Short problem:
Please give the listing again in its entirety, exactly as written. The answer is a JSON array that holds each line as a string and skips blank lines.

++++ Available data ++++

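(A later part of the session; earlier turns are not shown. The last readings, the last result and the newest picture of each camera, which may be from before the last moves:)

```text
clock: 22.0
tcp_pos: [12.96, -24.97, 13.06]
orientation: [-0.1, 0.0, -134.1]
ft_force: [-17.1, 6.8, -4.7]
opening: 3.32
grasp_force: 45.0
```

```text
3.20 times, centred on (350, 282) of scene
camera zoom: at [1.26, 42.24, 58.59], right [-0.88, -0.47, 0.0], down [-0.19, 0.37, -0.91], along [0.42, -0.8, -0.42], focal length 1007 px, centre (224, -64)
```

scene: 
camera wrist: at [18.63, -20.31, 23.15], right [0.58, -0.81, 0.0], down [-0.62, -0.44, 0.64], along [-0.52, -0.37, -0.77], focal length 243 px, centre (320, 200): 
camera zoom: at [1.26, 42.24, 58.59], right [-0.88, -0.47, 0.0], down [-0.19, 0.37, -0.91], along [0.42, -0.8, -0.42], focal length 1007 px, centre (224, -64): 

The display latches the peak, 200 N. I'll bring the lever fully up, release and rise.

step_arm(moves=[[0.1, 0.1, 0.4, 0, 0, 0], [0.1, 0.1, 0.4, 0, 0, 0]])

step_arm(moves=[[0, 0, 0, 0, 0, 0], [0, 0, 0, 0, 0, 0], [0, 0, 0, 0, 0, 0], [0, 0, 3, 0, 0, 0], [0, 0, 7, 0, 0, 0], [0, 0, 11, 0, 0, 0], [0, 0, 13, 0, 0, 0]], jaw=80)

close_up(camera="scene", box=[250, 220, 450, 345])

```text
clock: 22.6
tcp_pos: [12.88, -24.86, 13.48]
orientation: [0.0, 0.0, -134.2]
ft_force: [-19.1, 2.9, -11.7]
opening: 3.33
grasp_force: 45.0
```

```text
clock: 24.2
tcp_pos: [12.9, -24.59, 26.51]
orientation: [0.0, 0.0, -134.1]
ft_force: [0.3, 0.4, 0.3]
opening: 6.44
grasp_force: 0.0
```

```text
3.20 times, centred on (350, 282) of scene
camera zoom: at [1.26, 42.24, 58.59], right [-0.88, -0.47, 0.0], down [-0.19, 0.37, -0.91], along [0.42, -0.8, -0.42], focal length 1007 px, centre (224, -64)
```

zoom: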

++++

Task result:
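[
  "(A later part of the session; earlier turns are not shown. The last readings, the last result and the newest picture of each camera, which may be from before the last moves:)",
  "```text",
  "clock: 22.0",
  "tcp_pos: [12.96, -24.97, 13.06]",
  "orientation: [-0.1, 0.0, -134.1]",
  "ft_force: [-17.1, 6.8, -4.7]",
  "opening: 3.32",
  "grasp_force: 45.0",
  "```",
  "```text",
  "3.20 times, centred on (350, 282) of scene",
  "camera zoom: at [1.26, 42.24, 58.59], right [-0.88, -0.47, 0.0], down [-0.19, 0.37, -0.91], along [0.42, -0.8, -0.42], focal length 1007 px, centre (224, -64)",
  "```",
  "scene: ",
  "camera wrist: at [18.63, -20.31, 23.15], right [0.58, -0.81, 0.0], down [-0.62, -0.44, 0.64], along [-0.52, -0.37, -0.77], focal length 243 px, centre (320, 200): ",
  "camera zoom: at [1.26, 42.24, 58.59], right [-0.88, -0.47, 0.0], down [-0.19, 0.37, -0.91], along [0.42, -0.8, -0.42], focal length 1007 px, centre (224, -64): ",
  "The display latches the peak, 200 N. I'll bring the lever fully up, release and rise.",
  "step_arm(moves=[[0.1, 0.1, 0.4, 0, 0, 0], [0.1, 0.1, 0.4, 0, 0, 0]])",
  "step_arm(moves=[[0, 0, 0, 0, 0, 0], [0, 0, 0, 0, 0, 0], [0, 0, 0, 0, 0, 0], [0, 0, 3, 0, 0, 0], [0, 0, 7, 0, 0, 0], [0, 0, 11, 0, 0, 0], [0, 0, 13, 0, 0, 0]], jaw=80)",
  "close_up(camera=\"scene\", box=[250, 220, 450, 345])",
  "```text",
  "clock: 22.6",
  "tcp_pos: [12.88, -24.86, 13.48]",
  "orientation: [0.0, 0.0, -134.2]",
  "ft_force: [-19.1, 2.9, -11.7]",
  "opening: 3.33",
  "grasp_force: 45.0",
  "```",
  "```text",
  "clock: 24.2",
  "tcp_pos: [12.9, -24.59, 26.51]",
  "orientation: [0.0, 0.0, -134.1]",
  "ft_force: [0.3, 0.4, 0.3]",
  "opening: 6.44",
  "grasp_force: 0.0",
  "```",
  "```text",
  "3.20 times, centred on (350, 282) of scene",
  "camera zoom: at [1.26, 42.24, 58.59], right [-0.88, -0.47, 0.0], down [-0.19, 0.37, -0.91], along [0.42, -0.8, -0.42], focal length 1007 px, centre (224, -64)",
  "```",
  "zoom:"
]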